Whether we regard the magnitude of the enterprise, the importance of the district it is intended to serve, the difficulties and opposition that have had to be surmounted, or the many and varied influences that it is likely to exercise upon the future of transport in the United Kingdom, the Manchester Ship Canal is undoubtedly one of the most remarkable undertakings of modern times.

It is not that the canal is unique in point of the expenditure involved, or in so far as the engineering problems to be dealt with are concerned. The Suez Canal is at once a much more costly and a much more extensive work, its actual cost having been about 20,000,000l. sterling, as against less than half that sum for the Manchester enterprise; and its length having been about 100 miles, as against 35. The Panama Canal, again, although approximately about the same length as the ship canal between Manchester and the sea, has cost, up to the present time, about 60,000,000l. sterling, including the expenditure on financing. The Nicaraguan Canal, again, which is now about to be undertaken in real earnest, is estimated to cost from 13,000,000l. to 20,000,000l., and will involve the cutting of some 28 miles of canal, in addition to the almost equally serious work of canalising the St. Juan River. But these are all works of a different character, and having a different object in view. The Suez, Panama, Nicaraguan, and Corinth Canals are isthmian waterways, intended, or constructed with the view of connecting together seas or oceans that Nature had divorced, and thereby carried out with the primary, if not with the sole, object of abridging distance. The Welland and the St. Mary’s Falls Canals, in Canada and the United States, are of much the same character, their object being that of uniting waters that were originally kept apart by natural barriers. But the Manchester Ship Canal has but few antetypes. The canals already in existence that most nearly correspond to it in character are the Erie Canal, which connects Buffalo with New York, and thereby secures an unbroken line of water communication between Chicago and New York, a distance of over 1000 miles; and the Poutiloff Canal, 38 miles in length, which connects Cronstadt with St. Petersburg, and has converted the latter city into a seaport. The design of the Manchester Ship Canal is to transform that large centre of population and industry from a landlocked city into a seaport, and to confer the same facilities on a number of other towns in the neighbourhood.
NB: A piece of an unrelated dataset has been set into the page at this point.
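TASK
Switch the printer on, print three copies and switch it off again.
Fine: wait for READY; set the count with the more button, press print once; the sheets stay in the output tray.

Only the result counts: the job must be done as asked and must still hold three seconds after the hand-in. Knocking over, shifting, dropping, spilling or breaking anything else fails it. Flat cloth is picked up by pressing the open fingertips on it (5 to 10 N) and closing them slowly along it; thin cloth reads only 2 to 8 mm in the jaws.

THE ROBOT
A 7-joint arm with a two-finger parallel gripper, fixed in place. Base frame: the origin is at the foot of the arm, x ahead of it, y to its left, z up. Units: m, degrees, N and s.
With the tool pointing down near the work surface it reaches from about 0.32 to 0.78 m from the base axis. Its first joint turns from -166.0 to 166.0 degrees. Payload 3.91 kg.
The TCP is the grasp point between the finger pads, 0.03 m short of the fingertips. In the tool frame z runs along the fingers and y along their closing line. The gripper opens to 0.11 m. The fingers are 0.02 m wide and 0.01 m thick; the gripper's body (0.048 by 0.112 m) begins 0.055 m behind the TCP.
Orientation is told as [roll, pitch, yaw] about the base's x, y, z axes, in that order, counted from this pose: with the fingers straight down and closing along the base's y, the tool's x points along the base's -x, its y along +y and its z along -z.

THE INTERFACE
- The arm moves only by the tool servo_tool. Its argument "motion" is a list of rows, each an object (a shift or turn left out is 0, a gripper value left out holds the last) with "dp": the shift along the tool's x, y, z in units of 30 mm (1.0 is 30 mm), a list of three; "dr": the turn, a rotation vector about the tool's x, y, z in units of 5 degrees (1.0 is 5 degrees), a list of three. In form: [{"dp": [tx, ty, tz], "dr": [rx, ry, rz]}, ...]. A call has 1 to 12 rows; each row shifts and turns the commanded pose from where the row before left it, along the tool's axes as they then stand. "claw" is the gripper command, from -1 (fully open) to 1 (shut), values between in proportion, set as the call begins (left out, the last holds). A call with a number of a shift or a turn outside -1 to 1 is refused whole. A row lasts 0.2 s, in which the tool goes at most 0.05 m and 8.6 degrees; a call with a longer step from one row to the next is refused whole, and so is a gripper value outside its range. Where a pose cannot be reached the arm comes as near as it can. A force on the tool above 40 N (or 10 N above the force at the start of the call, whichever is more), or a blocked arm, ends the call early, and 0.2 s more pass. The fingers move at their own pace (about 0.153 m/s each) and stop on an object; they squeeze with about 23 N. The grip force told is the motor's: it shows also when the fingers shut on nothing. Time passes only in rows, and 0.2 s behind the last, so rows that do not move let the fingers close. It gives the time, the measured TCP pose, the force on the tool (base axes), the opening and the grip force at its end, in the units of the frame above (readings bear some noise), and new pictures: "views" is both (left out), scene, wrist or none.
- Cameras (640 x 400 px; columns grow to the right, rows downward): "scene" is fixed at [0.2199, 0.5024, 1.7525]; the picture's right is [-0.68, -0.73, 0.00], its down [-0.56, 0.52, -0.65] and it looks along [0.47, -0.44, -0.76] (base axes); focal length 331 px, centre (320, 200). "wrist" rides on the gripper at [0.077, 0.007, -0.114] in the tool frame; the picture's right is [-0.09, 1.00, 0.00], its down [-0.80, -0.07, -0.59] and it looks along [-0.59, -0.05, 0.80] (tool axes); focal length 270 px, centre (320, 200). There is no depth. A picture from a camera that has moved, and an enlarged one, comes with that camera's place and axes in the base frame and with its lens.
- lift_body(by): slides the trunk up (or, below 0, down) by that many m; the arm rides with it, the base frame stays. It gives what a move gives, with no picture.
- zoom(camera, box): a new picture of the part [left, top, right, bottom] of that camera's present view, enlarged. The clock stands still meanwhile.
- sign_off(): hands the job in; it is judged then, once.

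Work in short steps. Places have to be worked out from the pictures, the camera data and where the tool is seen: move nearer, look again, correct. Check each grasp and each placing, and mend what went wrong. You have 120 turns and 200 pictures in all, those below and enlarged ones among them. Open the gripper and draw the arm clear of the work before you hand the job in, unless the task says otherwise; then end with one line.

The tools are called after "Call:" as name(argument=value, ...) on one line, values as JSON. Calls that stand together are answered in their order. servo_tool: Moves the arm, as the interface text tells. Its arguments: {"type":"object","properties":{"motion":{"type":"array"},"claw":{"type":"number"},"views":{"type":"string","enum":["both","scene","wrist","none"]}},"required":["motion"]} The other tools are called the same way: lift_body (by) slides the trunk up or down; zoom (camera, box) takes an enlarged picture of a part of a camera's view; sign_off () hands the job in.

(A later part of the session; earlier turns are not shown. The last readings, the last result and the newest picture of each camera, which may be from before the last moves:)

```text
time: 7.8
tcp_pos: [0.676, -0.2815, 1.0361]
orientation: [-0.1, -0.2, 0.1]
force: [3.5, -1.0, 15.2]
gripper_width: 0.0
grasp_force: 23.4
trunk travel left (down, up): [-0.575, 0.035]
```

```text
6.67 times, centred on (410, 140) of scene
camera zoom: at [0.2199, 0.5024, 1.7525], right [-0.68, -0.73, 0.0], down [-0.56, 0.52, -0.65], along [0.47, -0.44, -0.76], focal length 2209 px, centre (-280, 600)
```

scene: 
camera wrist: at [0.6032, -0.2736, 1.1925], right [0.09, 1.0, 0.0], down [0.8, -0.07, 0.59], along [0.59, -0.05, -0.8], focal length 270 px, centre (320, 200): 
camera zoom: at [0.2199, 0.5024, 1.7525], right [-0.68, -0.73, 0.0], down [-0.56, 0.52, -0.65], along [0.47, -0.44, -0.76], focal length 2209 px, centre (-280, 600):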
There is no district and probably no community that appears to offer better facilities for making the experiment of providing a great inland waterway of this description. Manchester and Liverpool, with their immediate suburbs contain at least a million and a half of souls. But the trade and industry of the two towns are even more important than their population, relatively to other districts. The cotton trade of the world is carried on in this part of Lancashire. Manchester and Liverpool together have obtained and maintained a great repute as the centre of large industrial operations of almost every kind: engineering works, shipbuilding works, alkali works, tobacco factories, chemical and copper works, and many others. Liverpool has to-day a larger export shipping trade than any other port in the world, and is only eclipsed by the Thames in the matter of imports. But this great business of imports and exports is not originated in Liverpool herself. She is only the distributing centre for a very large and a very populous district, and a centre moreover that did not appear to offer to that district the economical facilities and advantages to which it was entitled. The port and harbour dues at Liverpool were heavy and onerous, and the rates charged by the railway companies for the transportation of traffic between the Mersey and the interior of the country were deemed to be much higher than they should have been, having regard to the importance of the traffic.

The proposal to construct a canal is by no means a new one. Manchester, as every one knows, has for more than a century and a quarter been the foremost in all plans and operations designed to secure economy and facility of transport. Many years ago it was proposed to convert the Irwell into a navigable river, and this, of course, would have connected Manchester with the Mersey and so with the sea. But the Irwell—a tortuous, narrow, and in many respects unsatisfactory stream—did not readily lend itself to a grand proposal of this kind, and the little that was done to make it a maritime highway was never attended with any real advantage to trade and commerce. The Bridgwater Canal was a larger and more ambitious venture. It also connected Manchester with the sea by the Mersey, as well as with many inland towns by auxiliary canals—Bolton, by the Manchester, Bolton, and Bury Canal; Rochdale, by the Rochdale Canal; Blackburn and Accrington, by the Leeds and Liverpool Canal; Ashton and Huddersfield, by the Manchester and Huddersfield Canal; and so with some other large towns. The truth is that Manchester is, and has been for more than a century, the centre of a vast network of canals, whereby water communication was made possible with nearly every other important town and district in the country. But this possibility was one that could only be taken advantage of to a very limited extent. The canals surrounding Manchester have been of small size and depth, admitting of the passage of small boats and barges only, so that they could not be utilised for sea-going craft. For most practical purposes, such waterways were therefore of little use. What was felt to be necessary was a canal sufficiently broad and deep to admit of the passage of large ocean-going steamers right up to the warehouses and mills of Manchester and the neighbouring towns. This necessity was all the more keenly felt, and all the more readily acted upon, that the railway rates between Manchester and Liverpool were generally onerous and oppressive.